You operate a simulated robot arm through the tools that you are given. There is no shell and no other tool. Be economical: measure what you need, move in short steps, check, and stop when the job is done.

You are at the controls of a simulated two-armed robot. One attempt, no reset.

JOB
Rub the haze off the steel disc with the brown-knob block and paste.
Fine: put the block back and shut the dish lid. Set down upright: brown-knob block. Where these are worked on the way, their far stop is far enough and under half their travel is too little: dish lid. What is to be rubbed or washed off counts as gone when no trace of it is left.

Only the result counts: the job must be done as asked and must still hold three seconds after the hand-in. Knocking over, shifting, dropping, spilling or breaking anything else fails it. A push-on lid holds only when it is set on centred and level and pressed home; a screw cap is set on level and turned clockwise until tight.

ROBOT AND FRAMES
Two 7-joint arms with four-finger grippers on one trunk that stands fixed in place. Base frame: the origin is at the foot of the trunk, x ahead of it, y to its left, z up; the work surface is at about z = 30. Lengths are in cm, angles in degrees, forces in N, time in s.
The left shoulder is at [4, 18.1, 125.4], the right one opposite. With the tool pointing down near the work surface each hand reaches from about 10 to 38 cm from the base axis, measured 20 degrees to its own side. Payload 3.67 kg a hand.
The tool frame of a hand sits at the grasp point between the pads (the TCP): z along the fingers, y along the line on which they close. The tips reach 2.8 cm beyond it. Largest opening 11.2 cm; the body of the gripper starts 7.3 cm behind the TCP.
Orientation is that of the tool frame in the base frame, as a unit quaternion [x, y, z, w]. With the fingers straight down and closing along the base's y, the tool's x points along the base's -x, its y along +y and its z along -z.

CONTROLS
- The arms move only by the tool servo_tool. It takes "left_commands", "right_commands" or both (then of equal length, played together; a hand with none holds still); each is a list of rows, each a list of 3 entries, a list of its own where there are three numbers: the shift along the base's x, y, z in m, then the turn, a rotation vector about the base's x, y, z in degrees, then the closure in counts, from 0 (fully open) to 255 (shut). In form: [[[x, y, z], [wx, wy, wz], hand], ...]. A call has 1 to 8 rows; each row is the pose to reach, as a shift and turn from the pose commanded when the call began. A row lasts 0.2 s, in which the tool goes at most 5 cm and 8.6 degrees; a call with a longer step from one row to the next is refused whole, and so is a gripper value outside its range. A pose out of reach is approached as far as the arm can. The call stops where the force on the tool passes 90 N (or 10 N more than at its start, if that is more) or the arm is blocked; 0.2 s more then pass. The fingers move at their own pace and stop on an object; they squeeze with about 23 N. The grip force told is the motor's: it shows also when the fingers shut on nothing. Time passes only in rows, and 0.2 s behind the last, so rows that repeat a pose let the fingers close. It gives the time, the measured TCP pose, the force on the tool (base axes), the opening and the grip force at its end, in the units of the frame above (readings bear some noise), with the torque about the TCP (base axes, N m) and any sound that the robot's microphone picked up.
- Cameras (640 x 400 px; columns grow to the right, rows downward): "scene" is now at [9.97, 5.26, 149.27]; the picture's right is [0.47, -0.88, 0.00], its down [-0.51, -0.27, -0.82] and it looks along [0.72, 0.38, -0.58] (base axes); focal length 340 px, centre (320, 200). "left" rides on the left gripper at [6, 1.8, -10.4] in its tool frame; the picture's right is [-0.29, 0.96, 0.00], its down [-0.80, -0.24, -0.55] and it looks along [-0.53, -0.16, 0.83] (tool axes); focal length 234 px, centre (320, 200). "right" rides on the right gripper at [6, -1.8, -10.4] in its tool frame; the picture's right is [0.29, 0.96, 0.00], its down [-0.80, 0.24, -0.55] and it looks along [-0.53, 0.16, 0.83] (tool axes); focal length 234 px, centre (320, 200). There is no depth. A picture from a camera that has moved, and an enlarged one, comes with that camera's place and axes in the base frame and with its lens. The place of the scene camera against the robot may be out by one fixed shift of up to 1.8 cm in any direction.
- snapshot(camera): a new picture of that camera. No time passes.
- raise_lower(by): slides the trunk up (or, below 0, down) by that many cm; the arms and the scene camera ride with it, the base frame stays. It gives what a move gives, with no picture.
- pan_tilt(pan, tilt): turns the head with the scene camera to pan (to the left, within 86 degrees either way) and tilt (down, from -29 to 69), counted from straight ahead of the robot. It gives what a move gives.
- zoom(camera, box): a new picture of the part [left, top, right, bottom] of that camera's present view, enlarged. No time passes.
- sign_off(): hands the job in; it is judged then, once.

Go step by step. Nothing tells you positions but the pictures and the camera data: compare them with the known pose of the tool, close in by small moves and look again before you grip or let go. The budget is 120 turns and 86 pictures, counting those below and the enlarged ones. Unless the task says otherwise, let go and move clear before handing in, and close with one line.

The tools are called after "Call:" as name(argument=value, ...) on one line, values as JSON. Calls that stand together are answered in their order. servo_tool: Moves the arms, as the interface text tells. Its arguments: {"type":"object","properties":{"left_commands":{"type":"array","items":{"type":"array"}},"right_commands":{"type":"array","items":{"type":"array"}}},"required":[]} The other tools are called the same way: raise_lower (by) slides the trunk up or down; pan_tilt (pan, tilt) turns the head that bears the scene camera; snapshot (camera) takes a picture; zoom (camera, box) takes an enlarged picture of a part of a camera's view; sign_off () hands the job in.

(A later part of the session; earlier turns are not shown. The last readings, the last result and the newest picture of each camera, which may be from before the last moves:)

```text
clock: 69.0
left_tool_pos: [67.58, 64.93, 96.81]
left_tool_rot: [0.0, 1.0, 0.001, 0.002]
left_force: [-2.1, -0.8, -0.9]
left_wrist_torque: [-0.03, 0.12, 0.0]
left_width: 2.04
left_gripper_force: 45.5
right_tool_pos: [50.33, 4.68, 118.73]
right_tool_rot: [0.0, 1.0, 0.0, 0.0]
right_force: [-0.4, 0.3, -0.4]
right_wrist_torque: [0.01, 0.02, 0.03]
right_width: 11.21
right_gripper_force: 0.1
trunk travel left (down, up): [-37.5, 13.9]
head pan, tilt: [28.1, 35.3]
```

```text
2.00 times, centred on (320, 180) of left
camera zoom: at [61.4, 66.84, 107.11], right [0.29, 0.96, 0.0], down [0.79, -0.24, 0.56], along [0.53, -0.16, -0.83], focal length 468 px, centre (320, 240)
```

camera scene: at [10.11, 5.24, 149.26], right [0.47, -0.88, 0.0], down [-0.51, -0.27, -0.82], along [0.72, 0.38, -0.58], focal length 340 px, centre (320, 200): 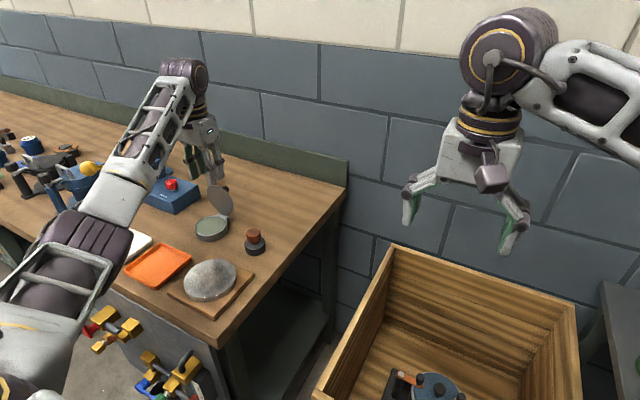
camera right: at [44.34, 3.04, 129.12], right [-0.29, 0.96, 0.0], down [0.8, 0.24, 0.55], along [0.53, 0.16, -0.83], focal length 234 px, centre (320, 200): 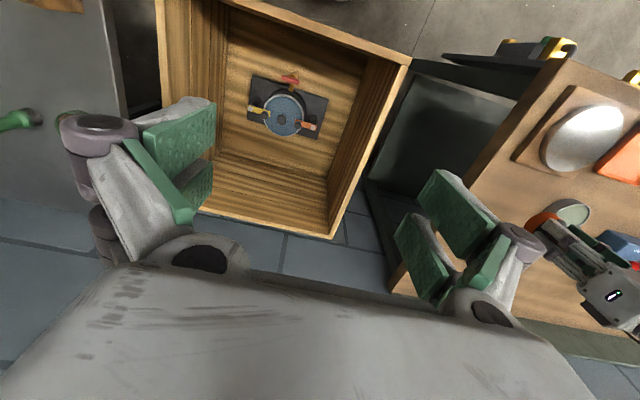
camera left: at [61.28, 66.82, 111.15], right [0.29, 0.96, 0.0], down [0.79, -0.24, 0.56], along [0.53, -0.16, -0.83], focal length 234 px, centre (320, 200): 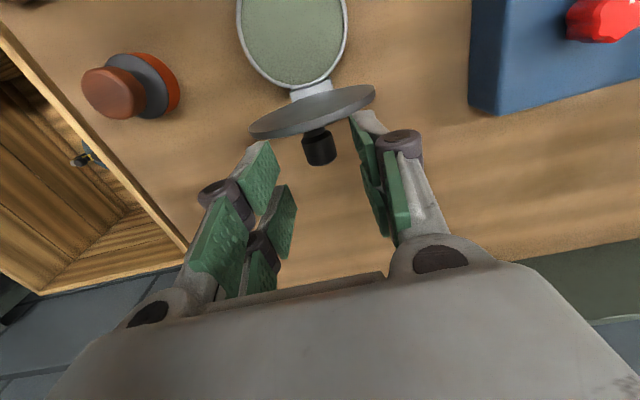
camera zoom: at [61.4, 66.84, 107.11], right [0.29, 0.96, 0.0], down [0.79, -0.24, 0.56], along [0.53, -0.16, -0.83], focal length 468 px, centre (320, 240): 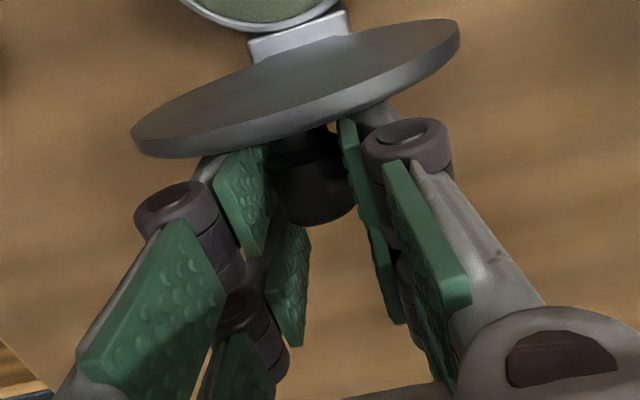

============

▶ **EXERCISE TASK**: Your answer should be only a number: how many lines of the data above contain the string "travel"?

▶ **OUTPUT FOR THIS TASK**: 2